§ Text excerpt
Abone Ol

Sedef Kabaş'tan Mektup: Bu Yargıya Güven Olur mu?

Cumhurbaşkanı Erdoğan ile ilgili kullandığı ifadeler nedeniyle 22 Ocak 2022’de tutuklanan gazeteci Sedef Kabaş, tutuklu bulunduğu Bakırköy Kapalı Kadın Cezaevi’nden Cumhuriyet’e mektup yolladı.

Sedef Kabaş'tan Mektup: Bu Yargıya Güven Olur mu?

Sedef Kabaş'ın Bakırköy Kapalı Kadın Cezaevi’nden Cumhuriyet’e yolladığı mektup şu şekilde:

“Eğer bir ülkede yargı bağımsızdır, diye beyanat verenler bizzat yargıya müdahale ediyorsa;

Eğer yargı kişilerin ne yaptıklarından ziyade kim olduklarına ve hatta kimlerden olduklarına bakarak değerlendirme yapıyorsa;

Eğer yargı kararları siyasi erkin baskısı ya da güç odaklarının talimatları doğrultusunda alınıyorsa;

Eğer mahkemeler sanıkları “bizden mi, değil mi”, “inançlı mı kâfir mi”, “kadın mı, erkek mi”, sıradan biri mi, popüler mi”, “ iktidara yakın mı, muhalif mi” diye kategorize ediyorsa;

Eğer bir Adalet Bakanı’nın ifadesi ile tutuklama ve hapis “siparişleri” veriliyorsa;

Eğer ifadeye çağrılması gerekenler gece yarısı operasyonları ile gözaltına alınıyorsa;

Eğer bir kişiye dair daha polis tarafından ifadesi dahi alınmamışken bir Adalet Bakanı hüküm veriyor ve bunu milyonlara ilan ediyorsa;

Eğer istisna olan tutuklu yargılama, delil karartma ve kaçma şüphesi olmayanlar için ve hatta hüküm giyse bile hapis cezası almayacaklar için cezalandırma aracı olarak kullanılıyorsa;

Eğer siyasi otorite mahkemelere ihtiyaç duymadan bunun “suçlu”, kimin “hain”, kimin “terörist”, olduğuna peşinen karar verebiliyor ve buna göre yargıya işlem yapılmasını emredebiliyorsa;

Eğer bir suça dair somut delil, belge, kanıt sunmadan yazılan iddianameler ile sırf “sakıncalı” diye birileri “siyasi rehin” olarak demir parmaklıklar arkasında tutuluyorsa;

Eğer nice cana mal olmuş suikast, linç, ağır İhmal, cinayet, katliam, terör saldırıları davaların kasıtlı biçimde örseleniyor, öteleniyor ve engelleniyorsa;

Eğer alt mahkemeler en üst mahkeme olan Anayasa Mahkemesi kararlarını örneği olmayacak şekilde hiçe sayabiliyorsa;

Eğer ülkeyi yönetenler kendilerinin hukukun üstünde görüp “Anayasayı tanımıyoruz”, AİHM’e de kulak asmıyoruz tavrını sergileyebiliyorsa;

Eğer siyasi bir el bir gecede tek bir imza ile hukuka aykırı şekilde uluslararası sözleşmeleri iptal edebiliyorsa;

Eğer bakanlar “kırın kapıyı girin içeri”, “yıkın” geneline hukuk arkadan gelir yönlendirmelerini pervasızca yapabiliyorsa;

Eğer bir taraf yağma, talan, hırsızlık, dolandırıcılık, ihaleye fesat karıştırma, “mala çökme”, rüşvet, yolsuzluk, uluslararası uyuşturucu ticareti, iman ticareti, silah ticareti, hedef gösterme, tehdit, linç, tecavüz, cinayet, teröre destek ve hatta terör suçlarını aleni şekilde işliyor ve bırakın ceza almayı haklarında soruşturma dahi açılmıyorsa;

Eğer bunları görüp de susmayanlar, eleştirenler, itiraz edenler, protesto edenler, ortaya çıkaranlar, haber yapanlar, kamuoyu ile paylaşanlar yine yargı araç yapılarak sindirilmeye, susturulmaya ve cezalandırılmaya çalışılıyorsa;

Orada yargıya güven olur mu?

§ What is asked
1. Repeat the span of the text excerpt whose first words are "Eğer siyasi bir" and whose last words are "Orada yargıya güven olur mu?".
2. Carry the text excerpt on from its last sentence.

§ Given information
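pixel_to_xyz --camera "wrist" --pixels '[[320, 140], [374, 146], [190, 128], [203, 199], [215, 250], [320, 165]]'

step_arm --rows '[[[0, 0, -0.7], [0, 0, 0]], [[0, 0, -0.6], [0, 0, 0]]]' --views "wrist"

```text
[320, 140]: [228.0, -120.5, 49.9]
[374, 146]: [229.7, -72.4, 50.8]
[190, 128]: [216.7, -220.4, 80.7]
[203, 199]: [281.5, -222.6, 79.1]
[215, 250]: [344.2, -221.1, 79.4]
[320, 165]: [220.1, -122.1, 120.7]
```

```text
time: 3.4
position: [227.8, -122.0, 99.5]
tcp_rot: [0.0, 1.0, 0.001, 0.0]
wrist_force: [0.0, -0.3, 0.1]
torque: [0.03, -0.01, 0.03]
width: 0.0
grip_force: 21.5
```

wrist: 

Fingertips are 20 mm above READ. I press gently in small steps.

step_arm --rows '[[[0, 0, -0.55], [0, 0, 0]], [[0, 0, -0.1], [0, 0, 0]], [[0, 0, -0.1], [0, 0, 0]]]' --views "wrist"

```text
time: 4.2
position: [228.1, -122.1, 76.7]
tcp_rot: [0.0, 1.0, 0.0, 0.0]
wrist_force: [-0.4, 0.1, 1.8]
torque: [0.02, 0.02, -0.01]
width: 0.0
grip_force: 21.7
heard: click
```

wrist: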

§ Outputs in order
1.
Eğer siyasi bir el bir gecede tek bir imza ile hukuka aykırı şekilde uluslararası sözleşmeleri iptal edebiliyorsa;

Eğer bakanlar “kırın kapıyı girin içeri”, “yıkın” geneline hukuk arkadan gelir yönlendirmelerini pervasızca yapabiliyorsa;

Eğer bir taraf yağma, talan, hırsızlık, dolandırıcılık, ihaleye fesat karıştırma, “mala çökme”, rüşvet, yolsuzluk, uluslararası uyuşturucu ticareti, iman ticareti, silah ticareti, hedef gösterme, tehdit, linç, tecavüz, cinayet, teröre destek ve hatta terör suçlarını aleni şekilde işliyor ve bırakın ceza almayı haklarında soruşturma dahi açılmıyorsa;

Eğer bunları görüp de susmayanlar, eleştirenler, itiraz edenler, protesto edenler, ortaya çıkaranlar, haber yapanlar, kamuoyu ile paylaşanlar yine yargı araç yapılarak sindirilmeye, susturulmaya ve cezalandırılmaya çalışılıyorsa;

Orada yargıya güven olur mu?

2.
Orada “Adalet mülkün temelidir” sözü inandırıcı bulunur mu?

Orada demokratik, huzur, barış ve refah dolu bir düzen kurulmuş olur mu?

Buz gibi gerçek, esasen bu sorular verdiğiniz yanıtlarda saklı...

Belki de o yüzden bir an için düşünün; kendilerini haklı gösterenler gerçek suçlu, suçlu ilan edilenler ise sonuna kadar haklı...”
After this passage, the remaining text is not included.